Energiepreise treiben Inflationsrate.

Werden die einzelnen Komponenten der Zusammensetzung des harmonisierten Verbraucherpreisindexes (HVPI) näher analysiert, fällt auf, dass Treiber der Steigerung insbesondere die Energiepreise sind. Die Preise für Öl und Gas, die mit knapp 10 Prozent in die Berechnung einfließen, haben mit einer geschätzten Wachstumsrate von 4,3 Prozent jährlich überproportional zur Erhöhung des HVPI beigetragen. Dieser Preisanstieg ist mit sogenannten Basiseffekten zu begründen, da beispielsweise der Preis der Sorte Brent innerhalt eines Jahres von etwa 25 US-Dollar je Barrel auf ca. 64 US-Dollar angestiegen ist, was einer Erhöhung um über 150 Prozent entspricht. Deutlich geringer fiel die Preisentwicklung für Industriegüter ohne Energie aus, welche lediglich um 0,3 Prozent anstieg.

Nicht nur die einzelnen Komponenten des HVPI variieren derart deutlich. Noch wesentlich größer ist die Diskrepanz der Preissteigerungsraten in den Mitgliedsländern. Angeführt wird die Statistik von Luxemburg (+2,4 Prozent), Deutschland sowie Österreich (mit je +2,0 Prozent) und als deutliches Schlusslicht mit -2,0 Prozent wird Griechenland geführt. Genau diese Spreizung verdeutlicht auch die Misere, in der sich die EZB befindet. Sollte das Preisniveau der Eurozone tatsächlich die Zielmarke nennenswert übersteigen, wäre sie zum Handeln gezwungen und müsste etwas am aktuellen Null- bzw. Negativzinsniveau ändern. Allerdings wären Länder, welche beispielsweise aufgrund ausbleibender touristischer Aktivitäten besonders unter der Corona-Krise und einer dadurch bedingten Erhöhung der Haushaltsverschuldung leiden, einem noch größeren wirtschaftlichen Druck ausgesetzt, welchen sie faktisch nicht tragen könnten. Anzumerken bleibt jedoch, dass für die weitere EZB-Politik die Kernrate maßgeblich ist, welche aktuell bei 0,9 Prozent jährlich rangiert, da sie insbesondere die oben erwähnten Energiepreise nicht umfasst.
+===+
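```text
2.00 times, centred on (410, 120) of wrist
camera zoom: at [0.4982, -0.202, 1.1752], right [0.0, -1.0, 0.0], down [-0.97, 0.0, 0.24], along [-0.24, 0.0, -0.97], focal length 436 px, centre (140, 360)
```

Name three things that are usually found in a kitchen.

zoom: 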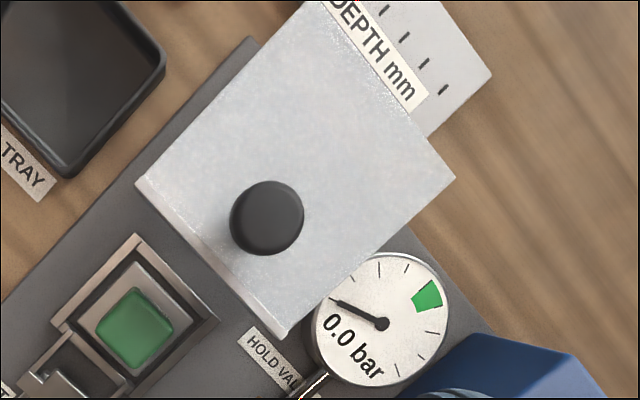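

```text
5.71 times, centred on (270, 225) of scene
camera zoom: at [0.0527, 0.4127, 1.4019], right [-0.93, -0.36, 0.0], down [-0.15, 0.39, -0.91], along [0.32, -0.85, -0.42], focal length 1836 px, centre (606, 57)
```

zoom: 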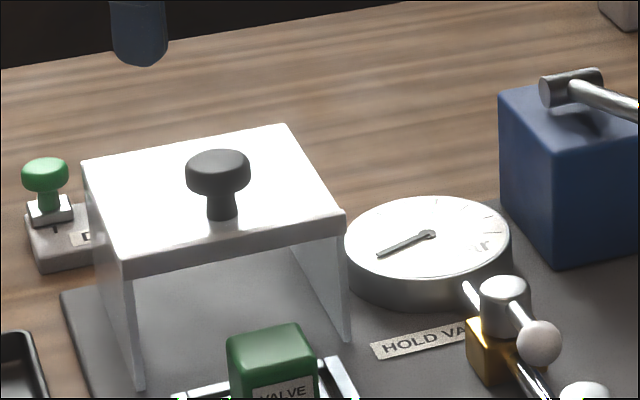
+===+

Doch derzeit stellt sich die Frage, wie wahrscheinlich eine weitere Steigerung des Preisniveaus tatsächlich ist und ob der Wert der erhöhten Schuldenstände dadurch ggf. auch verringert werden kann. Vorsorglich erklärte die EZB-Präsidentin bereits im März 2021, dass die EZB gewisse Schwankungen akzeptieren und auch ein zwischenzeitliches Überschreiten der Zweiprozentmarke tolerieren werde, ohne den eingeschlagenen geldpolitischen Kurs zu verlassen. Zukünftig existieren zahlreiche Faktoren, welche die Entwicklung des Preisniveaus maßgeblich beeinflussen werden: Die Basiseffekte der Energiepreise werden tendenziell abnehmen, was den Druck auf das Preisniveau im Zeitverlauf verringert. Grundsätzlich ist festzustellen, dass die wirtschaftliche Entwicklung in zahlreichen Branchen und Ländern im Jahr 2020 negativ war und das Vorkrisenniveau dort frühestens 2022 wiedererlangt wird. In manchen (Wirtschafts-)Bereichen erscheint es fraglich, ob bzw. wann dieses überhaupt wieder in greifbare Nähe gelangt. Diese Einschätzung lässt darauf schließen, dass sich die Preise im aktuellen Jahr noch verhalten entwickeln und ein erhöhter Druck erst 2022 aufkommen könnte. Hiervon hängt auch die Lohnentwicklung ab, welche theoretisch eine sogenannte Lohn-Preis-Spirale in Gang setzten könnte. Eine derartige Entwicklung ist anhand der Tariflohnindikatoren der EZB jedoch derzeit nicht ersichtlich.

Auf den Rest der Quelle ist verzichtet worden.